* start Selected extract *

During the week our energies will not be so
exhausted in temporal labor that on the day
when the Lord rested and was refreshed we
shall be too weary to engage in His service.
{CCh 262.5}
While preparation
for the Sabbath is to be made all through
the week, Friday is to be the special
preparation day. Through Moses the Lord said
to the children of Israel: "Tomorrow is the
rest of the holy Sabbath unto the Lord: bake
that which ye will bake today, and seethe
that ye will seethe; and that which
remaineth over lay up for you to be kept
until the morning." "And the people went
about, and gathered it [the manna], and
ground it in mills, or beat it in a mortar,
and baked it in pans, and made cakes of it."
Exodus 16:23; Numbers 11:8. There was
something to be done in preparing the
heaven-sent bread for the children of
Israel. The Lord told them that this work
must be done on Friday, the preparation day.
{CCh 263.1}
On Friday let the
preparation for the Sabbath be completed.
See that all the clothing is in readiness
and that all the cooking is done. Let the
boots be blacked and the baths be taken. It
is possible to do this. If you make it a
rule you can do it. The Sabbath is not to be
given to the repairing of garments, to the
cooking of food, to pleasure seeking, or to
any other worldly employment. Before the
setting of the sun let all secular work be
laid aside and all secular papers be put out
of sight. Parents, explain your work and its
purpose to your children, and let them share
in your preparation to keep the Sabbath
according to the commandment. {CCh 263.2}
We should
jealously guard the edges of the Sabbath.
Remember that every moment is consecrated,
holy time. Whenever it is possible,
employers should give their workers the
hours from Friday noon until the beginning
of the Sabbath. Give them time for
preparation, that they may welcome the
Lord's day with quietness of mind. By such a
course you will suffer no loss even in
temporal things. {CCh 263.3}
A scene
passed before me. I was in our restaurant in
San Francisco. It was Friday. Several of the
workers were busily engaged in putting up
packages of such foods as could be easily
carried by the people to their homes, and a
number were waiting to receive these
packages. I asked the meaning of this, and
the workers told me that some among their
patrons were troubled because, on account of
the closing of the restaurant, they could
not on the Sabbath obtain food of the same
kind as that which they used during the
week. Realizing the value of the wholesome
foods obtained at the restaurant, they
protested against being denied them on the
seventh day and pleaded with those in charge
of the restaurant to keep it open every day
in the week, pointing out what they would
suffer if this were not done. "What you see
today," said the workers, "is our answer to
this demand for the health foods upon the
Sabbath. These people take on Friday food
that lasts over the Sabbath, and in this way
we avoid condemnation for refusing to open
the restaurant on the Sabbath." {CH 489.4}
In the
circumstances connected with the giving of
the manna, we have conclusive evidence that
the Sabbath was not instituted, as many
claim, when the law was given at Sinai.

* end Selected extract *
* start Data segment *

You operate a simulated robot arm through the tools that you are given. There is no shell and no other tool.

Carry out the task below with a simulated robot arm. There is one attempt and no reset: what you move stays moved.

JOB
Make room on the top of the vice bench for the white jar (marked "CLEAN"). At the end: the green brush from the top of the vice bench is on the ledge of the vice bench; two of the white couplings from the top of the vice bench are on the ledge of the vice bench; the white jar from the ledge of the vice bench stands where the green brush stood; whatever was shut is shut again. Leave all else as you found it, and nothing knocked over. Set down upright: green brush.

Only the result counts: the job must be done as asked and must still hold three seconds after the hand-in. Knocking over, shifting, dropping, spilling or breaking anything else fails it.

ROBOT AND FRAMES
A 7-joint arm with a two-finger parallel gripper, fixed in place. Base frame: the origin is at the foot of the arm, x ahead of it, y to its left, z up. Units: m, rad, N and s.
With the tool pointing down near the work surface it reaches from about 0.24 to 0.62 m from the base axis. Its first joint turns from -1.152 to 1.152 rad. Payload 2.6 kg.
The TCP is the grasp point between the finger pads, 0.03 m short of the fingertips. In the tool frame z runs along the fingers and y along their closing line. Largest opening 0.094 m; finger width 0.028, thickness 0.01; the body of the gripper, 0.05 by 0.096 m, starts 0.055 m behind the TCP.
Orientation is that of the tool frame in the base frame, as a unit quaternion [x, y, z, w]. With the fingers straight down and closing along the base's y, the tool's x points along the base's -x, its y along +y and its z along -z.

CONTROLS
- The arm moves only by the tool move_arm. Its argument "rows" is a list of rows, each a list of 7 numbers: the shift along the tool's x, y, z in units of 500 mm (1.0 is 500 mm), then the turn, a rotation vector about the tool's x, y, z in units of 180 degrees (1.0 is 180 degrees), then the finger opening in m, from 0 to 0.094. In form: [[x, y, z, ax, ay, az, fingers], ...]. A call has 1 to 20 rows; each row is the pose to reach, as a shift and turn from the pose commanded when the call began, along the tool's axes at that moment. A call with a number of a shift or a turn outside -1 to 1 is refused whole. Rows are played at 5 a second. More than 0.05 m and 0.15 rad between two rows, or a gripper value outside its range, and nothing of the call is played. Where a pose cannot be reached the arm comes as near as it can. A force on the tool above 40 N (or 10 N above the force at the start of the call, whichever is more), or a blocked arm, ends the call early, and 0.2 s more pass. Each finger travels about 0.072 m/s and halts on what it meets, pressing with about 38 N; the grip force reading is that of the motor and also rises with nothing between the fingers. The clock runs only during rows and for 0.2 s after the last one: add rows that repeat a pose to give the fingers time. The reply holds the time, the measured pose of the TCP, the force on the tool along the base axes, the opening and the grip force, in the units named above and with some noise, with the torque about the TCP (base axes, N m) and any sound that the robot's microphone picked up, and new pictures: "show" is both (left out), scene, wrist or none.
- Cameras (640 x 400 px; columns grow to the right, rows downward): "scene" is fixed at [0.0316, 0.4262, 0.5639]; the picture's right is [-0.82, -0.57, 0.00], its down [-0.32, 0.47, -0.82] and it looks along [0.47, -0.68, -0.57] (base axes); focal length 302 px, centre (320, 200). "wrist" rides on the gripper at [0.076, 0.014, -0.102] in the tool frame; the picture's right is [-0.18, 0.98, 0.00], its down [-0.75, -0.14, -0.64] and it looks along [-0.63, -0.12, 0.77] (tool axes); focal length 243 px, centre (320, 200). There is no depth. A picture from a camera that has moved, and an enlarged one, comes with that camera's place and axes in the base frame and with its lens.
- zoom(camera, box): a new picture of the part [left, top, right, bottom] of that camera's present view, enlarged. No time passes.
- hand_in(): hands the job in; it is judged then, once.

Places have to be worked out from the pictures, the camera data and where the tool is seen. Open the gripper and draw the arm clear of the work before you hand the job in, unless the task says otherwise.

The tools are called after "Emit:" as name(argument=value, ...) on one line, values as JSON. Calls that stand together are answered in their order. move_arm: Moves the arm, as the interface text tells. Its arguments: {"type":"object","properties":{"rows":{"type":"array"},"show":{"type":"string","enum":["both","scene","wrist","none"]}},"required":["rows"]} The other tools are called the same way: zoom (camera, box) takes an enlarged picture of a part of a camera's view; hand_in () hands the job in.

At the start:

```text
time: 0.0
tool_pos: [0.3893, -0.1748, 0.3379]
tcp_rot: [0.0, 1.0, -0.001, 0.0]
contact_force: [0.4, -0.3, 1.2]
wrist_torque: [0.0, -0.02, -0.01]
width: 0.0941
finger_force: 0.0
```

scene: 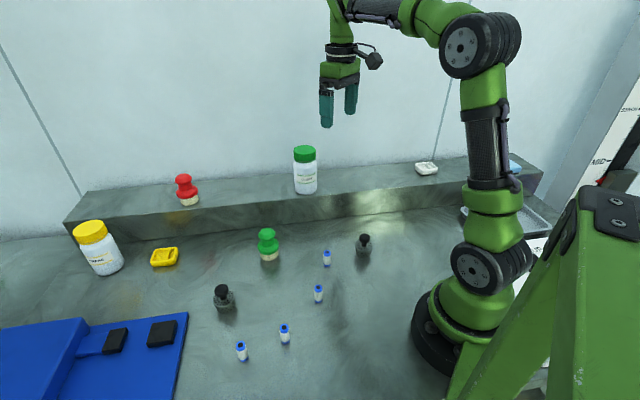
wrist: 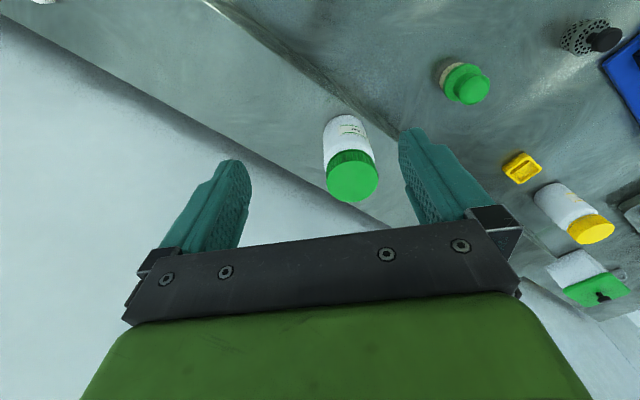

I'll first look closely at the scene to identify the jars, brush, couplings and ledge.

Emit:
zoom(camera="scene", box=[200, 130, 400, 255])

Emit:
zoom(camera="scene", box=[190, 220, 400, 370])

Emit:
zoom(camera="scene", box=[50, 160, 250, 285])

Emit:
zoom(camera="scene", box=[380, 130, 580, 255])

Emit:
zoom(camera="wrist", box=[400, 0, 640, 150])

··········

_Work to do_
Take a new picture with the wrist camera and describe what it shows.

* end Data segment *

_Work to do_
Transcribe the selected extract beginning at "During the week". Stop after "in His service.".

_Complete answer_
During the week our energies will not be so
exhausted in temporal labor that on the day
when the Lord rested and was refreshed we
shall be too weary to engage in His service.